その後も長くFR主流の時代が続きましたが、FFの弱点であったステアリングの操作性や信頼性が向上すると、ホンダが1967年に「N360」でFFを初採用し、1970年代の「シビック」にも採用。日産は1970年「チェリー」で初採用し、FF化に慎重だったトヨタが初採用したのが、1978年のコルサ/ターセルだったのです。
その後1980年代に入り、トヨタの「カローラ」や「コロナ」、日産の「サニー」「ブルーバード」など人気モデルが次々にFF化。これを起点に、小型車だけでなく徐々に大型モデルでも採用されるようになり、主流はFRからFFへと完全に移行したのでした。
●トヨタ初のFFは、エンジン縦置き搭載
初代ターセル/コルサは、トヨタ初のFF車としてデビュー。ターセルはカローラ店、コルサはトヨペット店で販売された兄弟車で、違いはグリルなど細微なところだけです。
ファストバックの3ドアとノッチバックの2ドア/4ドアの3つのボディスタイルが用意され、当時人気の「スターレット」と「カローラ」の中間の新しい大衆車という位置づけでした。エンジンは、1.5L直4 OHCエンジンと4速ATおよび5速MTの組み合わせ。トヨタ初のFFでしたが、エンジンは一般的な横置きでなく縦置きでした。縦置きが選択されたのは、FRのカローラとのエンジンの共用化、AT装着の容易さ、トルクステアの少なさなどを優先させたため。もうひとつ特徴的だったのは、2クラス上のカリーナと同じ超ロングホイールベースの採用、これにより同クラス中で圧倒的に広い室内空間を実現しました。
●テコ入れのためTV-CMにスーパーアイドル山口百恵を起用
発売当初のターセル/コルサの販売は決して順調ではありませんでした。そのテコ入れとして、1年後にTV-CMに当時絶頂期を迎えつつあったスーパーアイドルの山口百恵を起用、“百恵の、赤い靴”というキャッチコピーで注目を集めました。
山口百恵と言えば、当時大ヒットした「プレイバックpart2」という歌の冒頭に、”緑の中を走り抜けてく真っ赤なポルシェ“という有名な歌詞がありました。そのイメージが強かっただけに、CMに登場した際にはポルシェじゃないのと突っ込まれたとか。

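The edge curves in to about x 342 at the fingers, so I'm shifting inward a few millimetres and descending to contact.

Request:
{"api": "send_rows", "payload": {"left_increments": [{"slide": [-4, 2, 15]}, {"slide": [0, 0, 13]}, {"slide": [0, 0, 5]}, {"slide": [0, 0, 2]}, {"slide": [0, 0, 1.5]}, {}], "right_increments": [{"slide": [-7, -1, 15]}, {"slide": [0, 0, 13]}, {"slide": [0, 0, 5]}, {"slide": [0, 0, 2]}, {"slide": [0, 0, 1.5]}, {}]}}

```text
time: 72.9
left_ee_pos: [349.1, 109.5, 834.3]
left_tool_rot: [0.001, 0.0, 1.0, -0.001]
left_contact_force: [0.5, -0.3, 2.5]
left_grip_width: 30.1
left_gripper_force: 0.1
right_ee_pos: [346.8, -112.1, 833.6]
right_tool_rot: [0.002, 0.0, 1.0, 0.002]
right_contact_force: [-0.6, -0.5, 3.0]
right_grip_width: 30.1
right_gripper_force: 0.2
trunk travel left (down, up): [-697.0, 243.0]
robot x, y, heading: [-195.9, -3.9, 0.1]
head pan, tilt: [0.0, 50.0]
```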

それでもCMは人気でしたが、当のターセル/コルサの販売は期待通りに伸びませんでした。
1970年代から1990年代までは、TVではクルマのCMが盛んに流されていました。特に、山口百恵の起用あたりから、イメージキャラクターに当時の人気俳優や歌手を起用するのが定番でした。残念ですが、最近はクルマのTV-CM自体が、随分減ってしまいましたね。
毎日が何かの記念日。今日がなにかの記念日になるかも知れません。